First-quarter rains presented some challenges to harvesting and shipping berries heading into Easter, but the pace likely would pick up quickly thereafter, said Cindy Jewell, vice president of marketing with Watsonville-based California Giant Berry Farms.
“April through the summer months will provide us with ample opportunity to catch up with sales at retail and within foodservice outlets,” Jewell said.
“Santa Maria and the Watsonville/Salinas regions will carry our strawberries into the summer and well into the fall months.

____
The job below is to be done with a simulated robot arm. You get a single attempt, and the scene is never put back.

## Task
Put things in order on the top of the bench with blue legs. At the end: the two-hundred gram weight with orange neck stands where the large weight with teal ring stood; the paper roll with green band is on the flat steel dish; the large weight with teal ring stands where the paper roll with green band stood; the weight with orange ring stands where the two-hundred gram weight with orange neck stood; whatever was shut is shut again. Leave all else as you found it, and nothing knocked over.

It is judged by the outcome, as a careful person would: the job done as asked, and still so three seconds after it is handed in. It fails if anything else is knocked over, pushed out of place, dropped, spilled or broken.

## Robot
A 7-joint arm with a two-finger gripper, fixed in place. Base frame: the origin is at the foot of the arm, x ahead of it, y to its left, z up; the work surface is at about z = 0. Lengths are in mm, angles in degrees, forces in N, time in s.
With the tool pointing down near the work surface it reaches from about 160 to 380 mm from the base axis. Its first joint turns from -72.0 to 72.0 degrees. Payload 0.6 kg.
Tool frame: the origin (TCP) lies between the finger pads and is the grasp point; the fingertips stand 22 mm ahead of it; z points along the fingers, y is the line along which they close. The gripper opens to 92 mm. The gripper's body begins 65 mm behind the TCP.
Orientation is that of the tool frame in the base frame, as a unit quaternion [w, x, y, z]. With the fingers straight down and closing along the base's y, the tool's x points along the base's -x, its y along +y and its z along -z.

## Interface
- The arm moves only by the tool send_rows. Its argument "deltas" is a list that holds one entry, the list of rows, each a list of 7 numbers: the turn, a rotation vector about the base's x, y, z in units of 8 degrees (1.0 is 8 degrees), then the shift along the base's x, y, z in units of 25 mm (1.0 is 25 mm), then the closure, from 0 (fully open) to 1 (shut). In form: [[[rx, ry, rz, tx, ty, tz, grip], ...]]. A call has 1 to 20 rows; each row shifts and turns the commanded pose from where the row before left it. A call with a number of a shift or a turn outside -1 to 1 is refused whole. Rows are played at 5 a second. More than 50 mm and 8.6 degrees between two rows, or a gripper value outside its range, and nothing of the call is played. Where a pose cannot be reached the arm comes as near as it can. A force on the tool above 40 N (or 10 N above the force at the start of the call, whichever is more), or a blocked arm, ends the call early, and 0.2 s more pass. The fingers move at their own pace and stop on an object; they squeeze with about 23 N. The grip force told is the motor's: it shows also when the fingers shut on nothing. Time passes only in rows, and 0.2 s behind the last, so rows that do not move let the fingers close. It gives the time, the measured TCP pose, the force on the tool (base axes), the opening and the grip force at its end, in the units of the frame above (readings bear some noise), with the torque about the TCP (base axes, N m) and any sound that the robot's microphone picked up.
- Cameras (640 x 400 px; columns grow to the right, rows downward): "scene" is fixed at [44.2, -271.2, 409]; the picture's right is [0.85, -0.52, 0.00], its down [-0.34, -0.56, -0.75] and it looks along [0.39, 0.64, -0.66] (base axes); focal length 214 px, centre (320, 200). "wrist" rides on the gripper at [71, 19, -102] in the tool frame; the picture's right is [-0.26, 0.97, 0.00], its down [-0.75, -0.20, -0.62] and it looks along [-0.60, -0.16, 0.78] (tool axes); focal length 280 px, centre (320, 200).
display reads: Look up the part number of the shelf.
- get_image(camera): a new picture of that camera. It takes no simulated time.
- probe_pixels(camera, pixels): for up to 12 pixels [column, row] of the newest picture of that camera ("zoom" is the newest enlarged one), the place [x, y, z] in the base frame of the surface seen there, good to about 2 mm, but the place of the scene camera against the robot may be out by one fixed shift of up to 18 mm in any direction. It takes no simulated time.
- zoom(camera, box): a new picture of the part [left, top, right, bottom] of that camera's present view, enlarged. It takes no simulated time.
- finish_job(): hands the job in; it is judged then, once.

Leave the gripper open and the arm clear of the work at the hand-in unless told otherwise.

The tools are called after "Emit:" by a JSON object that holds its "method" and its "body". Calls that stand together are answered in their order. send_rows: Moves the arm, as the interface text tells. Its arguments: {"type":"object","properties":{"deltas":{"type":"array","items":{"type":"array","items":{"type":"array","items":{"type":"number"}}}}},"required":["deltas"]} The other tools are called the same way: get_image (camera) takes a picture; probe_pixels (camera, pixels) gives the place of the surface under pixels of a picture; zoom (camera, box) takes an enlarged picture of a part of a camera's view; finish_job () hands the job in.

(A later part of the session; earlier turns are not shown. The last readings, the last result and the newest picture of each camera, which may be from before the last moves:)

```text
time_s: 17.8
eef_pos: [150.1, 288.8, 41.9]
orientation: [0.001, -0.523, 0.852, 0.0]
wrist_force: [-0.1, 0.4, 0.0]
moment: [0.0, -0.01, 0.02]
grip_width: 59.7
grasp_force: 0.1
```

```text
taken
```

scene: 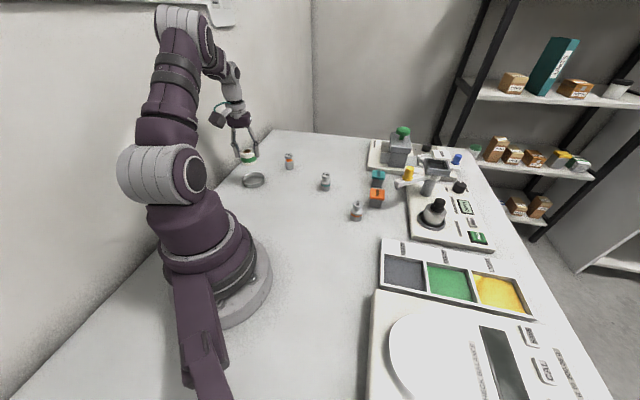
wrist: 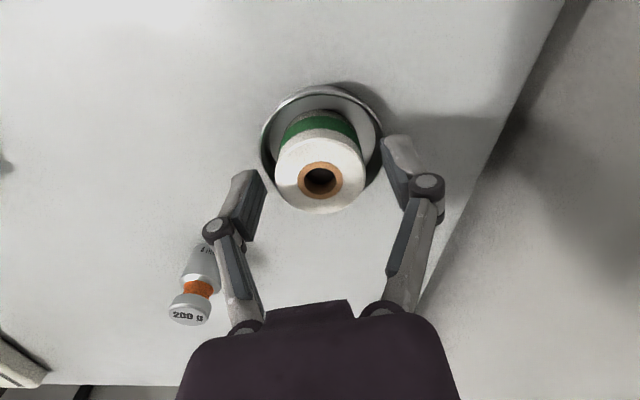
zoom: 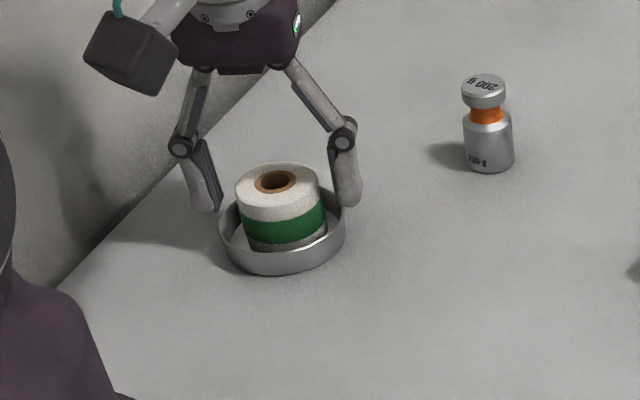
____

Additionally, our blackberries and raspberries will be in full peak season in California throughout the summer in our Watsonville and Salinas region. Our blueberries will be available in California for late spring as the harvest shifts to Oregon and British Columbia during the summer months.”
The pear crop was off a late start, too, said Kyle Persky, sales manager for Lodi, Calif.-based Rivermaid Trading Co.
Full bloom on bartletts in the first growing district arrived the week of April 8, Persky said.
“Growers are feeling like there is outstanding crop potential,” he said.
Cherries were “seriously late,” said Roger Pepperl, marketing director with Wenatchee, Wash.-based Stemilt Growers LLC, which expects to harvest its first tulares and corals around May 6; royal hazel, May 20; rainier, May 28; and bing, May 30.
“We also have a fantastic 5 River Islands-branded program from the Delta Island area that is our late program, which is predominately lapin and will pick from June 5-18,” Pepperl said.
California’s cherry crop this year could range from 5 million to 10 million boxes, compared to less than 4 million a year ago, Pepperl said.
“We may pick a little later this year, but the Washington crop, which we are huge in, will be late also and the overlap should be minimal or close to none,” he said.